* History excerpt from the American Studies Program Page, learn more about the program here.
Frank Cooper was a wealthy Englishman that came to the territory of Wyoming during the 1870s. While in the region, Cooper established a vast cattle empire and was the first to develop a successful method to freeze and transport beef. In 1904, Cooper sold his land and moved back to England. However, after the discovery of oil within the areas of Coopers Cove and Rock Creek Valley in 1917, Cooper moved back to Wyoming in order to retain mineral rights.
In 1918, Frank Cooper unexpectedly passed away but the Cooper children, Richard, John and Barbara, moved to Laramie and commissioned local architect Wilbur Hitchcock to construct this residence. The design of the house was apparently based on a house one of the Coopers had seen in Santa Barbara, California.
The Cooper Mansion is architecturally significant in Laramie and the entire state of Wyoming for its unique combination of two early 20th century period-revival styles, Mission Revival, based on the architecture of California missions, and Pueblo Revival, based on Pueblo-Indian building traditions in New Mexico.

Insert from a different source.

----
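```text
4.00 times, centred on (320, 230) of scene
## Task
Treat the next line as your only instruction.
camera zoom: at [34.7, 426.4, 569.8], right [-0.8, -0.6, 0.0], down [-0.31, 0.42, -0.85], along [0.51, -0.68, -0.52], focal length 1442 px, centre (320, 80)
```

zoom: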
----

In the mid-1980s a local group called Friends of the Cooper Mansion began proposing alternative uses for the house that the University had slated for demolition in order to make room for a parking lot. By 1987, after considerable pressure from citizens, the Wyoming State Historical Preservation Organization, nonprofit preservation organizations and even Wyoming Governor Mike Sullivan, the University passed a resolution not to demolish the Cooper House. The building was stabilized and eventually turned into the classrooms and offices of the American Studies program.